### Selected excerpt
......
Had the privilege of participating in a panel discussion at London Wine International Fair this
week. The topic was Marketing Wine
Brands - Standing out from the crowd:
New Approaches to Marketing Wine and the well-known English wine journalist Jamie Goode was the moderator. Along
with me was Dan Jago one of the most influential wine, beer and spirit buyers
who is the Category Director at Tesco (UK’s largest grocery retailer) and Alex
Myers who is co-founder at Manifest London a communications firm that has
helped amplify client’s like Brew Dog, a craft-beer brand. My employer,
Nomacorc was the sponsor of the event.
|What Food, What Wine- Jeff at London Wine May 22, 2012|
Standing Out from the Crowd
I took away 10 thoughts and ideas about wine marketing:
|Jeff Slater, Dan Jago, Jamie Goode and Alex Myers at Wine Marketing Panel Discussion|
London International Wine Festival - May 22, 2012
Infinite substitution: Wine brands suffer from infinite
substitution. A pinot grigio that you typically purchase can easily have dozens
of replacement brands that most consumers are willing to substitute. It is hard
to build awareness and a brand if you can easily be replaced. Branding for wine
is different than almost every other consumer package good category with far too
Story telling is branding: Since wine products are so incredibly similar to most consumers, without a story and a brand narrative, wine becomes a commodity with no true
point of differentiation. Story telling through whatever means- advertising,
social media, in store POS or unique packaging can help create an emotional bond between the brand and the consumer.
Wine Industry is talking to themselves-not consumers: The majority
of wine consumers don’t care about terroir, SO2 levels or the cold soak method.
Don’t play “inside baseball” with them. They want you to communicate the
benefit your brand can deliver. In looking at 1,000’s of wine bottles at the
show, I saw one brand called RELAX whose message was the benefit that wine can
deliver to you as a consumer.
Wall of Terror: Most consumers fear walking down a wine aisle. They
spend no more than 90 seconds in the aisle (according to Tesco research) and
they have to choose among 700 brands and more than 1,000 SKU’s. (stock keeping
units). They don’t speak the language and can’t pronounce the names on the
brands. Everything looks the same.
Wine by Geography: Why is
wine the only product that is sold based on country of origin? In the produce
section we don’t put all the Chilean fruits together- this is odd and although
consumers do purchase wine based on geography, it may be based on how wine is
merchandised not what is needed.
It is all about me: Most consumers enter a grocery store and if
they are buying ingredients for dinner, could use a little help. Why isn’t wine
organized by sections called: Great with Fish, Perfect with Chicken, Excellent with
Beef? Imagine a store that had a section called- the perfect gift with 3 price
point levels $10, $25, and $50. How about
a section called CHEAP. Or, how about a section that is like a book store where
instead of fiction and non-fiction, you have wines that can be conducive to romance, adventure or travel?
......
### Supplied data
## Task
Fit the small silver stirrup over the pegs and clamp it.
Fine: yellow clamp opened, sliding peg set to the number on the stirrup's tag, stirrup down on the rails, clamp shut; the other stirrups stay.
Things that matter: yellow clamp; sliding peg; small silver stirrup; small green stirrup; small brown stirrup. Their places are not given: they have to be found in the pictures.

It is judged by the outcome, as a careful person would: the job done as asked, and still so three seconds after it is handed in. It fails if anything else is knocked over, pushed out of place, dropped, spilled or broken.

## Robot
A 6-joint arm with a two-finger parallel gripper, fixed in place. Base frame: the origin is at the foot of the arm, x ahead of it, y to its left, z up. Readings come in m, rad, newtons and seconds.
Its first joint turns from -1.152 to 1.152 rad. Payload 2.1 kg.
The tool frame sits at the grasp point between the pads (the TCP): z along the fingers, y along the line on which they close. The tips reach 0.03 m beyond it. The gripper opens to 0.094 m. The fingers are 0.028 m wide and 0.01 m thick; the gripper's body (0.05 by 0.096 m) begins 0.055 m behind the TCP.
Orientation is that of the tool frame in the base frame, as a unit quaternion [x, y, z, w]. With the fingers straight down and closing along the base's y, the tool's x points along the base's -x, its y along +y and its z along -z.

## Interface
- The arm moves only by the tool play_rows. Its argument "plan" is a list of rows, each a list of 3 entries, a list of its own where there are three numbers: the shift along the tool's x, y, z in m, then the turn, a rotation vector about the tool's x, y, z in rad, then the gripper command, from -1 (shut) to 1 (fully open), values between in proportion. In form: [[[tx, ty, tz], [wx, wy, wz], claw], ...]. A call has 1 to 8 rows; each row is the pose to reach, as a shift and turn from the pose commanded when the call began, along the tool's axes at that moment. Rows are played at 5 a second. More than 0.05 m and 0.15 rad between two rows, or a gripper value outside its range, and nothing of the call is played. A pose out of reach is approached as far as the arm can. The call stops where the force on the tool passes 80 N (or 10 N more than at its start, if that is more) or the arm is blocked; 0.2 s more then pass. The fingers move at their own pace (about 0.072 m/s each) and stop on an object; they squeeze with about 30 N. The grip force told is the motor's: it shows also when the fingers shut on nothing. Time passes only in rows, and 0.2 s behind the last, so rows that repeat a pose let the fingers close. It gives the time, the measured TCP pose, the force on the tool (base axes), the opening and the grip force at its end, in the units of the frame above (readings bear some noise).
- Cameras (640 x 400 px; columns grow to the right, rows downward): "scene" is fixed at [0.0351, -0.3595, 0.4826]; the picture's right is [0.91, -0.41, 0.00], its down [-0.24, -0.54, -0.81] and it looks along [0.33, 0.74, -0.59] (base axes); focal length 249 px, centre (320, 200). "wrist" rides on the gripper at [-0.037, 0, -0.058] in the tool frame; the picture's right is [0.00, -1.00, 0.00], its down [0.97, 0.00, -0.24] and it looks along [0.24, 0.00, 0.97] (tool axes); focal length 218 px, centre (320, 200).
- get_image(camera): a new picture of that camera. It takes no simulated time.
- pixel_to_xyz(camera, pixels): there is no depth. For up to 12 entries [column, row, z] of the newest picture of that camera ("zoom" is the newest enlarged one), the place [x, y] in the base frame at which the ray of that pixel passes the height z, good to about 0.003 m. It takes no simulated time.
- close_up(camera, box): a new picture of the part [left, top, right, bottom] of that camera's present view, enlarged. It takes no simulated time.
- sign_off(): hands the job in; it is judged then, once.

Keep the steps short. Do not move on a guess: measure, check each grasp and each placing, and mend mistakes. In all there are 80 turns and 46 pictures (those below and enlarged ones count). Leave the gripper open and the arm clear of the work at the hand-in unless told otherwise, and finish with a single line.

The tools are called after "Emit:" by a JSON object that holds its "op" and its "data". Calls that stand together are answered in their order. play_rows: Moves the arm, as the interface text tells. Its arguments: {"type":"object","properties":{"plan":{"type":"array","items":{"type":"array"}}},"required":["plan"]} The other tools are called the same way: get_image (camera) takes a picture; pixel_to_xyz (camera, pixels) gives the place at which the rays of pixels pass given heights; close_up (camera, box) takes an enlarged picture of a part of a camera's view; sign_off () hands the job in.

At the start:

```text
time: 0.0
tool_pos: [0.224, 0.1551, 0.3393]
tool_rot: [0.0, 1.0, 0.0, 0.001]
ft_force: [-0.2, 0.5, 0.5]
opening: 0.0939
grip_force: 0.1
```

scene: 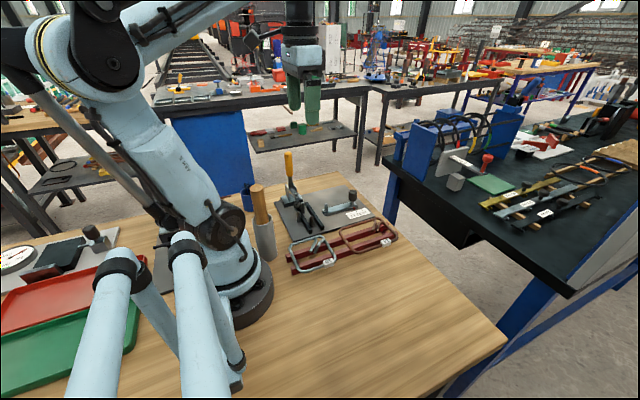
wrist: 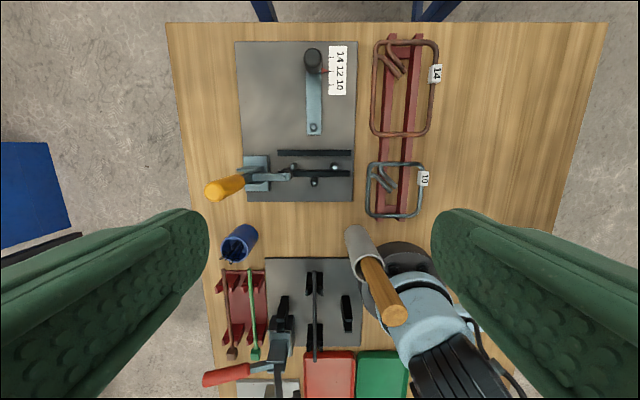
......
### Required work
1. Extract from the selected excerpt the words running from "Wine by Geography: Why" to "adventure or travel?".
2. Continue the selected excerpt that opens with "Had the privilege".

### Responses to the tasks
1.
Wine by Geography: Why is
wine the only product that is sold based on country of origin? In the produce
section we don’t put all the Chilean fruits together- this is odd and although
consumers do purchase wine based on geography, it may be based on how wine is
merchandised not what is needed.
It is all about me: Most consumers enter a grocery store and if
they are buying ingredients for dinner, could use a little help. Why isn’t wine
organized by sections called: Great with Fish, Perfect with Chicken, Excellent with
Beef? Imagine a store that had a section called- the perfect gift with 3 price
point levels $10, $25, and $50. How about
a section called CHEAP. Or, how about a section that is like a book store where
instead of fiction and non-fiction, you have wines that can be conducive to romance, adventure or travel?

2.
Social Media is a listening medium: Don’t push, push, push, push
and push your brand onto consumers through social media. Listen to them. Be a
part of the conversation. Engage with them but don’t try and shove your wine
down their throat. Help them discover your product and its unique benefit. For
a brilliant video on this very topic, see Gary Vaynerchuk’s speech at this
conference on Marketing Wine to Millennial.
Critics’ Choice: Why not do what Netflix’s does with top ten critics’
choice? Or, 10 best sellers at that local store? Help the consumer by
simplifying the choices. Or, improve merchandising at store by having the right
wines displayed in next to the seafood section? Tesco is doing something
interesting twice a year where they have an entire meal including a wine selection
for sale where it is a complete dinner purchase. Innovative.
Music to my ears: I don’t see any wine producers selling their wine
by relating it to music. Imagine packaging your wine and communicating that
this wine tastes like the elegant notes of Ella Fitzgerald or the intense
flavor of New Orleans Jazz. The consumer
isn’t trained in the classic wine language so help them buy with language that
fits a lifestyle. What is the soundtrack of your brand?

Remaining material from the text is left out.